OUR LIQUIDS SEGMENT RESULTS MAY BE ADVERSELY AFFECTED BY COMMODITY PRICE VOLATILITY.

Volatility in commodity prices can impact production volumes in the oil sands region of western Canada and the Bakken region of North Dakota, our two primary crude oil supply basins.

The relatively high costs and large up front capital investments required by oil sands projects involves significant assumptions concerning short-term and long-term crude oil fundamentals including world supply and demand, North American supply and demand, and price outlook among many other factors. As oil sands production is long-term in nature, the long-term outlook is significant to a producer’s investment decision. These decisions may impact the annual rate of future supply growth from the oil sands region.

While current oil sands projects are not as sensitive to short-term declines in crude oil prices, a protracted decline in crude oil prices, such as has been experienced since the fall of 2014, could result in delay or cancellation of future projects. In addition, wide commodity price spreads have impacted producer netbacks and margins in the past years that largely resulted from insufficient pipeline infrastructure and takeaway capacity from producing regions in Alberta. Combined with high labor and operating costs, this has forced some producers to reconsider or defer projects until a more favorable climate for infrastructure development can be forecast.

Tight sands and shale oil production in any basin in North America such as the Bakken or the Permian will be comparatively more sensitive to the short-term changes in crude oil prices due to the sharp declining production profile associated with individual tight sands and shale oil wells. Accordingly, during periods of comparatively low prices, supply growth from the North Dakota basin may be lower, which may impact volumes on our pipeline system including impacts on our minority stake on the Bakken Pipeline System, which consists of DAPL and ETCOP.

WE FACE RISKS ASSOCIATED WITH ACTIONS TAKEN IN CONNECTION WITH OUR STRATEGIC REVIEW.

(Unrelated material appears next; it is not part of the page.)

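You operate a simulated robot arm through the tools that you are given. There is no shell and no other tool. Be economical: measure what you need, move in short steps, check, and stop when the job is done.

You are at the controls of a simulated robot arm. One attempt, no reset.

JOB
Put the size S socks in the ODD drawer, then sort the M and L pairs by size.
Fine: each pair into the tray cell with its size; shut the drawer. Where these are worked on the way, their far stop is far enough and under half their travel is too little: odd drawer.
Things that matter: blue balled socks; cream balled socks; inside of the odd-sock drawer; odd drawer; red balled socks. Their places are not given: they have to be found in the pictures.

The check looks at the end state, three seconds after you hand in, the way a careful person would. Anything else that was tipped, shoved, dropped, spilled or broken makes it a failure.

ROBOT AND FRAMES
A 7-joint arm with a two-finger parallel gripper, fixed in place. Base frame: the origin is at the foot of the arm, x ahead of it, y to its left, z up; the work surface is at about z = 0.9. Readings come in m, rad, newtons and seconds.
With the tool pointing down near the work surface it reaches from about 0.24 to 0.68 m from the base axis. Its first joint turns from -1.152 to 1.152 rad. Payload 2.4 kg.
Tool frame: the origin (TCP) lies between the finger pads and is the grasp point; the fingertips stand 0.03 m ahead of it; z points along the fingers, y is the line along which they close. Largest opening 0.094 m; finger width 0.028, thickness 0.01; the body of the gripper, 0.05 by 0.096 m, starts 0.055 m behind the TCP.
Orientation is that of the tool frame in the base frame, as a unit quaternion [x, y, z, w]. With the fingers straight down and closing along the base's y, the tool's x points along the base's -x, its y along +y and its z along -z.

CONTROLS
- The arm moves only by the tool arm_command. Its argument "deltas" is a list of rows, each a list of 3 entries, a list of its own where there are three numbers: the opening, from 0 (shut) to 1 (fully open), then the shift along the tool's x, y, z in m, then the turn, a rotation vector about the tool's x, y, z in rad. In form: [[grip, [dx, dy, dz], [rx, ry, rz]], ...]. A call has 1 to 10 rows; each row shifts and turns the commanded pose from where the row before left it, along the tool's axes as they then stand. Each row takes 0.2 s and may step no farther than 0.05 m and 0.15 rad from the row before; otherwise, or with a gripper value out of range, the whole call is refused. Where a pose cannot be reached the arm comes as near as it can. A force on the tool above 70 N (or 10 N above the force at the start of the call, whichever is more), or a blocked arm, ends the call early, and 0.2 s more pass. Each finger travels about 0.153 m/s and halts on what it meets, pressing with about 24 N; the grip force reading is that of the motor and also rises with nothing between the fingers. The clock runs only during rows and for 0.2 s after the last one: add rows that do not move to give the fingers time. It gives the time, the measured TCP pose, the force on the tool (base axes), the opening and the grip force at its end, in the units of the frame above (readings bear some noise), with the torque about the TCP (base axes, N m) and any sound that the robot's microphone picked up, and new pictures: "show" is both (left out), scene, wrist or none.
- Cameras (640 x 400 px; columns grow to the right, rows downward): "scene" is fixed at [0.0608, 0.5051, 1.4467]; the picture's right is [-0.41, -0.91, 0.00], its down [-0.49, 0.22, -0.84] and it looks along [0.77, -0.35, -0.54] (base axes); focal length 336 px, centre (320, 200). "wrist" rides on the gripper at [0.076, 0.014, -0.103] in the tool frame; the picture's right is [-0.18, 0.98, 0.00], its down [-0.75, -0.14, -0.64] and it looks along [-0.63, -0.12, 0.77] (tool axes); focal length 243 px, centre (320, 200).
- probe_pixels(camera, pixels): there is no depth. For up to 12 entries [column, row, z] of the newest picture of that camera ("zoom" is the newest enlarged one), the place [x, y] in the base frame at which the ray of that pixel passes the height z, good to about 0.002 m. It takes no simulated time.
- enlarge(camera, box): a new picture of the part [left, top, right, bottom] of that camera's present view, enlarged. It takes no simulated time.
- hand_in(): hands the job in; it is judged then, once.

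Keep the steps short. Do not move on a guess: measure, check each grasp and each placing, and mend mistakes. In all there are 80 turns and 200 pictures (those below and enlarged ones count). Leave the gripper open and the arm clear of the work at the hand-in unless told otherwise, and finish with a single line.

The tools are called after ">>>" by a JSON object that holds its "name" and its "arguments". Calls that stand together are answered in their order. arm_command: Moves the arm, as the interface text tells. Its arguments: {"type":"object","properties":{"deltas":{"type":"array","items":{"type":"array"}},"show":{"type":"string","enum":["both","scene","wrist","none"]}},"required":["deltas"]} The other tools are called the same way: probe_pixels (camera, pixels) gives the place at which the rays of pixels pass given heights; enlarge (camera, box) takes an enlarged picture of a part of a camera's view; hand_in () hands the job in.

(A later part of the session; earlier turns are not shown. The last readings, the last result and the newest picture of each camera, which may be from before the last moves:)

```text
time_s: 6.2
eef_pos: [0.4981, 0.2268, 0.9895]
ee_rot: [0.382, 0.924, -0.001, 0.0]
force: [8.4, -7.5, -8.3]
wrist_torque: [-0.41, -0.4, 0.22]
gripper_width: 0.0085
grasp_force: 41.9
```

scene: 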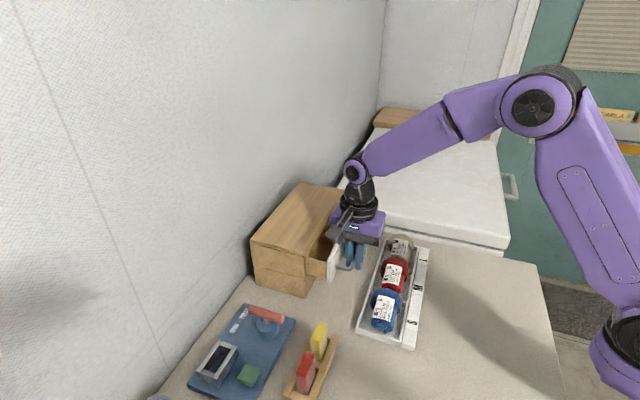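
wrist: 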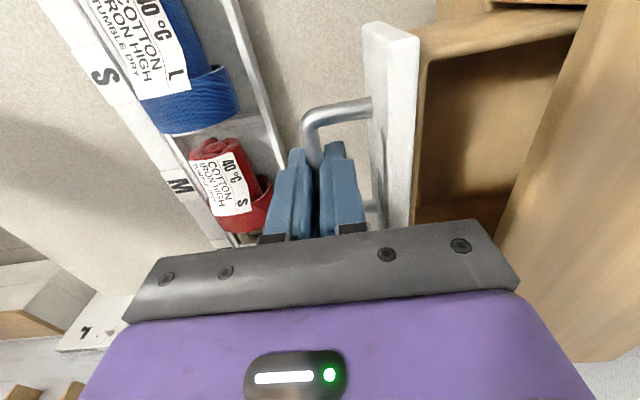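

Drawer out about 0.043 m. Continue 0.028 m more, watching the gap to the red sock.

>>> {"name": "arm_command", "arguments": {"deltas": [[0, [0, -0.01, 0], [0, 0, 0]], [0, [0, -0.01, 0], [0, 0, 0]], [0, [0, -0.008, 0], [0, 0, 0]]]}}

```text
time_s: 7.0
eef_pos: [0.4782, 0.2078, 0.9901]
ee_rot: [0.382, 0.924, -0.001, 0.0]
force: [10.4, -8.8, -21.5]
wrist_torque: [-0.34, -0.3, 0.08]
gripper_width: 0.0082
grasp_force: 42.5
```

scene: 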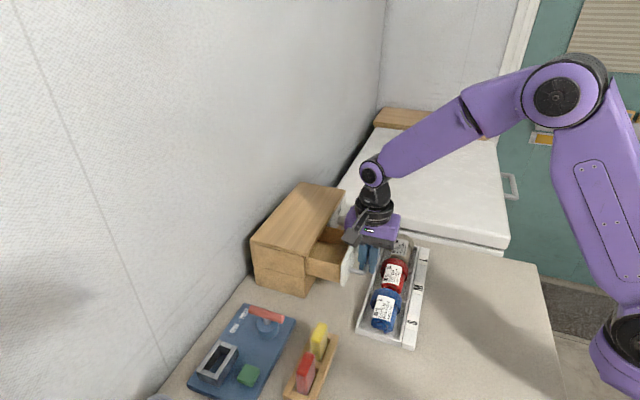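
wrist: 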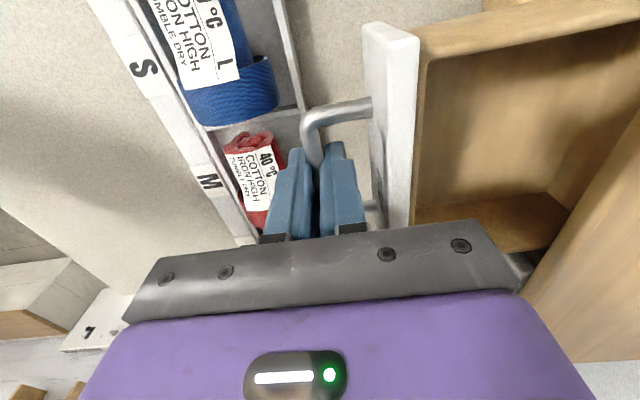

Our previously announced strategic review was completed in April 2017. In connection with the completion of our strategic review, the following actions were taken in an effort to strengthen our financial position and outlook:
the reduction of our quarterly distributions from $0.583 per unit to $0.35 per unit;
the sale of our Midcoast gas gathering the processing business to our General Partner;
the finalization of the joint funding arrangement with our General Partner for our investment in the Bakken Pipeline System;
the redemption of Series 1 Preferred Units held by our General Partner and the repayment of the deferred distribution balance owned to our General Partner and;
the restructuring of our capital structure and modification of our incentive distribution rights through the irrevocable waiver by a wholly-owned subsidiary of our General Partner of all of that subsidiary's Class D units and Incentive Distribution Units (IDUs) for new Class F units.

There can be no assurance that the actions we took as a result of our strategic review will be successful or deliver their anticipated benefits. We may be exposed to new and unforeseen risks and challenges, and it may be difficult to predict the success of such endeavors or the impacts to our unit holders.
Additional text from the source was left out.